ANNAPOLIS, Md. (AP) — Baltimore's high violent crime rate received early attention in the state's legislative session on Thursday, as Maryland's former Senate president urged lawmakers to act "while Rome is burning."

Sen. Thomas V. Mike Miller, who entered his second day as a regular senator after 33 years in the leadership role, rose from his seat toward the back of the chamber to highlight the problem in Maryland's largest city.

The Calvert County Democrat said he was moved to speak after reading about former deputy U.S. Attorney General Rod Rosenstein's reflections on fighting crime in the city when he was Maryland's U.S. attorney.

"My point is this, we're sitting here while Rome is burning," Miller said during the Senate's second day of the General Assembly's 90-day session, adding: "We really need to address it and, honestly and truly, it's crying out for help."

Baltimore had 348 homicides last year, the fifth straight year there have been more than 300 murders in the city. It was Baltimore's most violent year ever on a per-capita basis.

Gov. Larry Hogan, a Republican, has proposed a package of legislation to fight crime in the city, including funding for 25 new prosecutors and support staff for the attorney general to prosecute violent crimes.
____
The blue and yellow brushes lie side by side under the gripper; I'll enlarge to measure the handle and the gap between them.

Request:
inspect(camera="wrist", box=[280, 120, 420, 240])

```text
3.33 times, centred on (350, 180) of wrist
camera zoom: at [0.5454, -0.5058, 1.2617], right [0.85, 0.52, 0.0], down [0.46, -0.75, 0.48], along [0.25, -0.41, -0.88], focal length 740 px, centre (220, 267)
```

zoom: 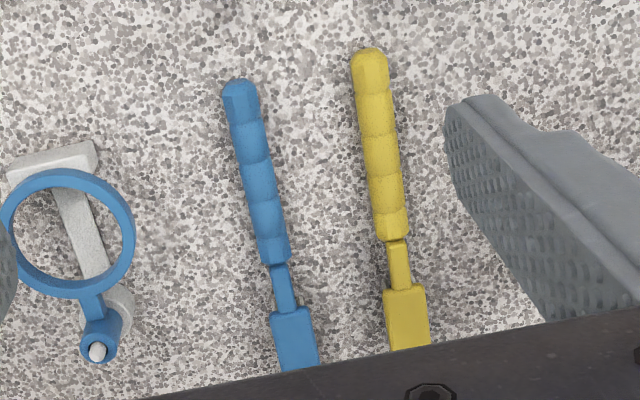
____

He also wants stronger penalties for repeat gun-violence offenders and for witness intimidation.

Miller said it was a challenging time in the city, not only due to crime. He also noted that former Baltimore Mayor Catherine Pugh is awaiting sentencing in federal court on conspiracy and tax evasion charges after a scandal involving her self-published children's books. He also noted an upcoming special election to fill the seat held by the late U.S. Rep. Elijah Cummings and an upcoming mayor's race.

Senate President Bill Ferguson, a Baltimore Democrat who took over as the chamber's leader this week, said the city is facing complex challenges that aren't unique to Baltimore.

"These are statewide issues that we're facing, and so I look forward to the ongoing partnership that we will have to make sure that every community that we have in the state is successful," Ferguson said.

Sen. Johnny Ray Salling, a Republican who represents a district in Baltimore County east of the city, agreed that other parts of the state are experiencing similar problems as Baltimore.

"We do have major problems, and we need to work together, because we see the problems in Baltimore County that we're having there now," he said.

Sen. Antonio Hayes, a Baltimore Democrat, said the city has six senators, and he urged his colleagues to work with them.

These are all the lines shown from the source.